Amid such chaos, it is hard to believe that Aung’s 12 collective years of imprisonment have all come about as a result of peaceful and non-violent protests. His first arrest came when the government tried to confiscate lands from the Rohingyas, which Aung protested by drafting and submitting a legal petition. It was for this act that he was in captivity for two years, not released until fellow inmates destroyed the prison itself during a mass demonstration in 1988.
Decades and nearly a dozen internments later, Aung refuses to relinquish hope for his community, working tirelessly to improve educational opportunities for his people – both young and old. The obstacles he has encountered are numerous and burdensome: from salaries for teachers, furniture for schools and basic means of transportation. Nonetheless, he perseveres.
Aung’s fight for education is fueled by his foreshadowing of imminent harm – to allow the government to deny his people’s education allows them to discriminate against the Rohingyas.
“The authorities have been trying to make all the Muslims illiterate to become poorer. It is their policy to make the people illiterate, so that they can accuse uneducated Muslims of being immigrants from Bangladesh,” he explains. “[Without education], the people are afraid to ask any questions about their rights.”

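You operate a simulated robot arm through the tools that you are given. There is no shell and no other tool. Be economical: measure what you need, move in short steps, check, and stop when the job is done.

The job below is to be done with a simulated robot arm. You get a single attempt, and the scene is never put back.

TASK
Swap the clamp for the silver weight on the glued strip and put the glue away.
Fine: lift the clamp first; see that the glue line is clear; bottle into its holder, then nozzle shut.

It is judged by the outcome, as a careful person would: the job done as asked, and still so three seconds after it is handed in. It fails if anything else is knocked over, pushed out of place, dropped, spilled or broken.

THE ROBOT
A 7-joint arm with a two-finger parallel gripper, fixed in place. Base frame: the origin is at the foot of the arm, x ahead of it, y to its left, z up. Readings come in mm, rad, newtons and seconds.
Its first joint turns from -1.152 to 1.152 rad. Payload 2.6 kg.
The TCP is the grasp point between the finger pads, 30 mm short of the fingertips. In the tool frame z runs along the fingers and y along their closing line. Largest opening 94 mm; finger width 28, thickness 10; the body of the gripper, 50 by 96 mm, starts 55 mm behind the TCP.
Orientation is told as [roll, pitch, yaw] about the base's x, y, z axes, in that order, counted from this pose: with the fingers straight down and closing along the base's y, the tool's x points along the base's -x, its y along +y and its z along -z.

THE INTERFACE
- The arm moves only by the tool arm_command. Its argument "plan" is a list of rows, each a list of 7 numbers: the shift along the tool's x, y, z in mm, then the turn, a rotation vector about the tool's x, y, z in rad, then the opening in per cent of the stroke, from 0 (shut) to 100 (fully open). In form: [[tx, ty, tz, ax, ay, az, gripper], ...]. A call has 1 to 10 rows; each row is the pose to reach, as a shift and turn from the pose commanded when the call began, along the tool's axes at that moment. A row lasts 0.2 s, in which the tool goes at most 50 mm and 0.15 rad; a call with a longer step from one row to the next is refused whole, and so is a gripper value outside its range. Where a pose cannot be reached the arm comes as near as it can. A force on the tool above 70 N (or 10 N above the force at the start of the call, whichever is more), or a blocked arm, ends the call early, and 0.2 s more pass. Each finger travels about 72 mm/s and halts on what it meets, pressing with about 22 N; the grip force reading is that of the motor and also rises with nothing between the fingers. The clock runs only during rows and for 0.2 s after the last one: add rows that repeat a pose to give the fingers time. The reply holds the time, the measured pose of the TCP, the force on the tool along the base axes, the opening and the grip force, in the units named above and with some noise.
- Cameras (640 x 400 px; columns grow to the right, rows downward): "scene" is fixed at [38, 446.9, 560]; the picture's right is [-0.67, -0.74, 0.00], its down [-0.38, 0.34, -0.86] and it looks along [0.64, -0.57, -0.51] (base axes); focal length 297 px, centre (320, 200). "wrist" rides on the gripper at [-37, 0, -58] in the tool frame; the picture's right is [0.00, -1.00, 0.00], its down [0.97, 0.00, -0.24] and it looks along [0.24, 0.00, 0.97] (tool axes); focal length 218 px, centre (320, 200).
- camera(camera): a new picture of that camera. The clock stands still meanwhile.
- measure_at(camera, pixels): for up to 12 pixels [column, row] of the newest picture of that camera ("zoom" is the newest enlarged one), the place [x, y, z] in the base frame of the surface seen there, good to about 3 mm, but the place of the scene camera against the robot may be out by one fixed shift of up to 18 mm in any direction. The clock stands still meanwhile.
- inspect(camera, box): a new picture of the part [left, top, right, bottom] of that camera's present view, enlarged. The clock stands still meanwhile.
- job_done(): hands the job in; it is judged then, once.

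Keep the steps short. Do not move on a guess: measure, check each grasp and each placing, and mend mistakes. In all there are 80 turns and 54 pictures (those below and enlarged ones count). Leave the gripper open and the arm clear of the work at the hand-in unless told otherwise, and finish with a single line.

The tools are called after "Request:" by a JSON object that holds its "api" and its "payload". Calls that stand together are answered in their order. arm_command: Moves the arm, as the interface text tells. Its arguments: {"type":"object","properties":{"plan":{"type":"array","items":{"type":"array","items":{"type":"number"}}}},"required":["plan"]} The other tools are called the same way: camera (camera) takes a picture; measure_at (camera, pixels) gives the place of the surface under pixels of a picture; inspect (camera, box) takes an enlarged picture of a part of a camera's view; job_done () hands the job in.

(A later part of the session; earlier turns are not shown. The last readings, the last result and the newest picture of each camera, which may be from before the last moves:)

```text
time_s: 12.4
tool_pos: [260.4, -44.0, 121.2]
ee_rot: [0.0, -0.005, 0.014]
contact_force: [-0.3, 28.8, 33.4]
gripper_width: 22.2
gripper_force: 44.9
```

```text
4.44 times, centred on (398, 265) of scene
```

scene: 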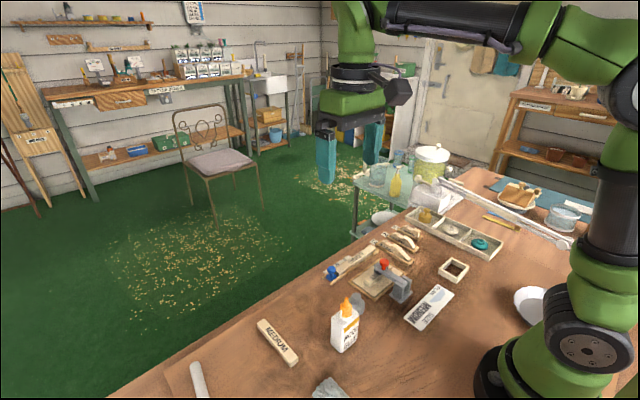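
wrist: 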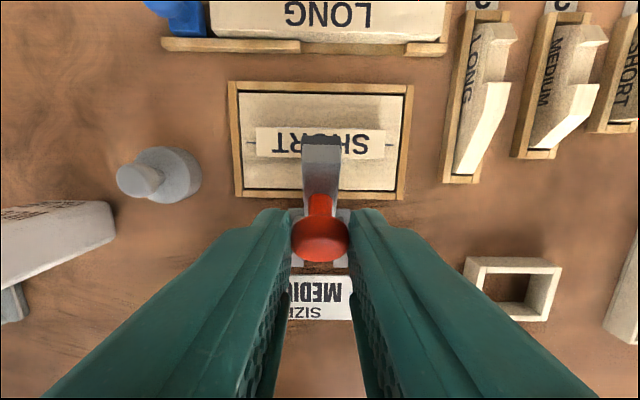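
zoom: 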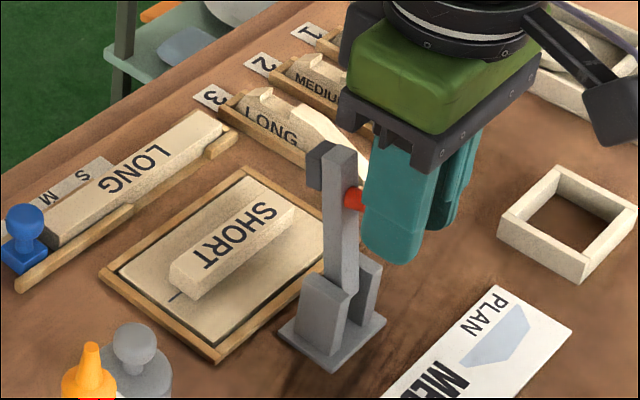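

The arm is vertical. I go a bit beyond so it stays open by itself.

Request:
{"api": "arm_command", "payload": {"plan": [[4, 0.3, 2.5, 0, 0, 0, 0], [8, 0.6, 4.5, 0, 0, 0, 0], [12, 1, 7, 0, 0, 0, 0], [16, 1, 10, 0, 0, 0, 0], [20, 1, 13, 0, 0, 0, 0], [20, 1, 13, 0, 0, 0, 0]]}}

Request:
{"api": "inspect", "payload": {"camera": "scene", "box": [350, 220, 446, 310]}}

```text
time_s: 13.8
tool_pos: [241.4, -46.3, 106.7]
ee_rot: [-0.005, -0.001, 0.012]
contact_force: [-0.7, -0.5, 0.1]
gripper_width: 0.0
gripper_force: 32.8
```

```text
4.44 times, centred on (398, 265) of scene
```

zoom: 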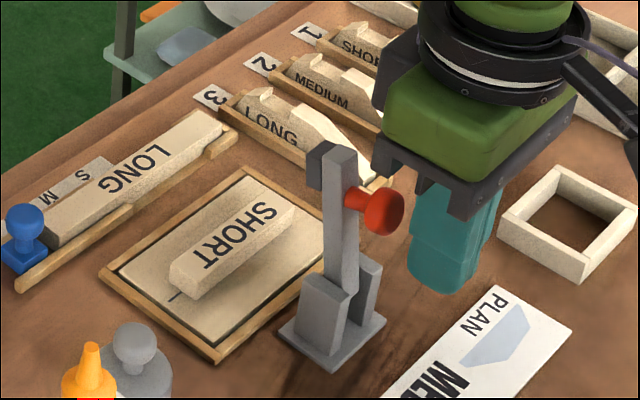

As difficult as this work is on Aung, it may take an even greater toll on his family – left with little to eat and nowhere to stay during his time in prison. “My children did not have enough clothes, books, other materials and even umbrellas to go to the school,” he recalls.
But the plight of his people drives Aung to continue his thankless work. And he sees education as the key to breaking the cycle of abuse.
“We primarily need more teachers for education and facilities to improve the health care sector,” Aung notes. “500 to 1,000 people could die every year without a good health care system, but the whole community would die within a few years without good education.”